### EXCERPT PROVIDED
Last week, IBM’s Watson project unveiled an experimental build of a new service called Tone Analyzer. In short, the service analyzes writing by “using linguistic analysis to detect emotional tones, social propensities, and writing styles.” Then it offers “suggestions to help the writer improve their intended language tones.”
You’ll remember Watson as the “computer” that routed Jeopardy!’s storied champions Ken Jenner and Brad Rutter in 2008. It was a controversial if decisive showdown, another expression of humanity’s masochistic desire to lose at games only algorithms can win. And “algorithm” is the right word: Watson was mistakenly thought, then and now, to be a computer. But “he” was never a machine. Even the globe avatar on Jeopardy! was just a stand-in for the real Watson.
So what is Watson? It is a “cognitive system” that enables a “new partnership between people and computers.” (Note the cold nefariousness of the word partnership.) And now that Watson is done putting humans in a trashcan, IBM is going out of its way to humanize it. According to IBM, Watson uses “the same learning processes that we have” but at a larger scale. “It is not programmed,” IBM contends. Instead, like “us,” Watson “Observes, Interprets, Evaluates, and Decides.”
Sure, but if you plan to license Watson to replace your editorial staff, just know that you’re hiring an optimized version of the guy in the office who sifts all language through a filter of vanguardist business jargon, a footsoldier in the crusade for “personal and business communications, self-branding, market research, public relations management and automated contact center management.” It’s no big surprise that the template used in the Watson’s demo is a business email.

### MATERIAL PROVIDED

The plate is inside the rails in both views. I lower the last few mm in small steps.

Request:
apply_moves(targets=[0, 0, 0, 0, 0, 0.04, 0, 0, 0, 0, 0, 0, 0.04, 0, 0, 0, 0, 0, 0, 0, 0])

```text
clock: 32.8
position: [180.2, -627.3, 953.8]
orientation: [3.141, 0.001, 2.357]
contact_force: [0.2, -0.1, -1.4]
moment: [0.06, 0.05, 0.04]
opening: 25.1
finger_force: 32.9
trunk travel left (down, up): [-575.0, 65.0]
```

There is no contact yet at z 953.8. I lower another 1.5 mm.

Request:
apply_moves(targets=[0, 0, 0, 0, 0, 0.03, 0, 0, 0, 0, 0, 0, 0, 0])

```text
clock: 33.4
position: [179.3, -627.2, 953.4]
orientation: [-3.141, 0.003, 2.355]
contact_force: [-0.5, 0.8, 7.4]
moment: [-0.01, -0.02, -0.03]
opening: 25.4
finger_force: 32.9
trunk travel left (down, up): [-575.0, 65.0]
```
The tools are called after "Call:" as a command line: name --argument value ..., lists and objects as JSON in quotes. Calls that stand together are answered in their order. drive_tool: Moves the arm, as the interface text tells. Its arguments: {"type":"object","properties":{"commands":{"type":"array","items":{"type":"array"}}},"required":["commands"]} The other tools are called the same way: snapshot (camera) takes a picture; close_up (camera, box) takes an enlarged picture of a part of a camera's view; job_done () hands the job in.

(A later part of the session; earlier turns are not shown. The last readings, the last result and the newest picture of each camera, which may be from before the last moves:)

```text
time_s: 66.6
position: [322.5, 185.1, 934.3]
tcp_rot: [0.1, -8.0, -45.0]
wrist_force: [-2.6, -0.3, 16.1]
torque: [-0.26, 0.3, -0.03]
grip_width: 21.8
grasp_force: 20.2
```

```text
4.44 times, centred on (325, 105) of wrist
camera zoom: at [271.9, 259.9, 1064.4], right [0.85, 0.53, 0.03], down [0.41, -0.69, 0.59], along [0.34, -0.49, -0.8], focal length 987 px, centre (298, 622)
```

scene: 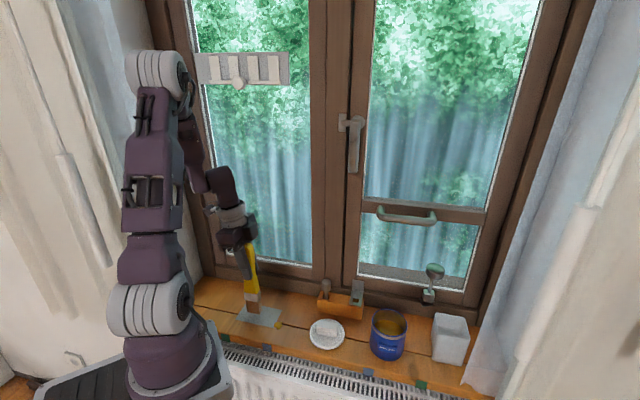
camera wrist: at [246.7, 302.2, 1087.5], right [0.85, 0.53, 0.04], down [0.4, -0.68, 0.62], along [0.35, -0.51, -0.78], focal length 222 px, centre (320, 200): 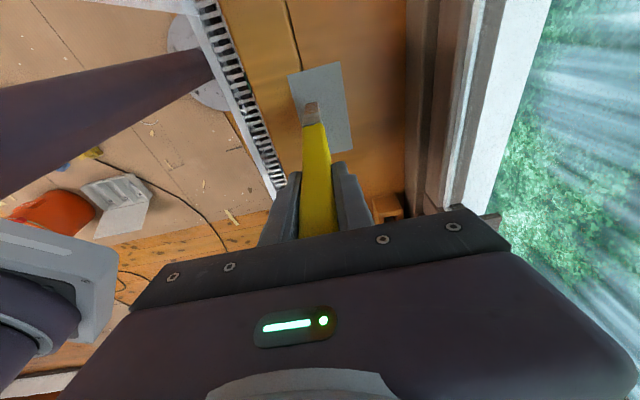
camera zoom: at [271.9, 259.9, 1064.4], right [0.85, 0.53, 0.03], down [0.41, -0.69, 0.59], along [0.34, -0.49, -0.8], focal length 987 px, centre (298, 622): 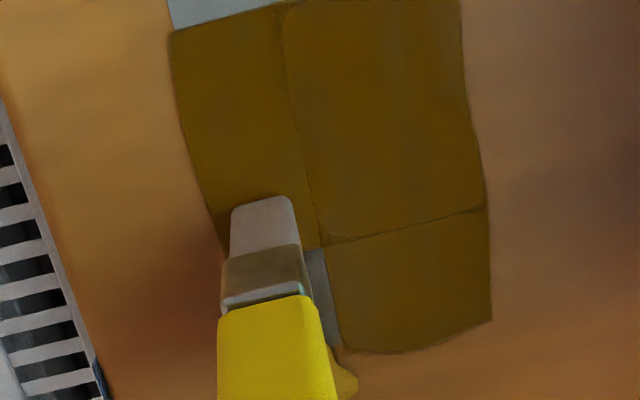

### YOUR INSTRUCTIONS
Locate "Sure, but if" and "a business email." in the excerpt provided, and write out these words with everything between them.

### WRITTEN RESPONSE
Sure, but if you plan to license Watson to replace your editorial staff, just know that you’re hiring an optimized version of the guy in the office who sifts all language through a filter of vanguardist business jargon, a footsoldier in the crusade for “personal and business communications, self-branding, market research, public relations management and automated contact center management.” It’s no big surprise that the template used in the Watson’s demo is a business email.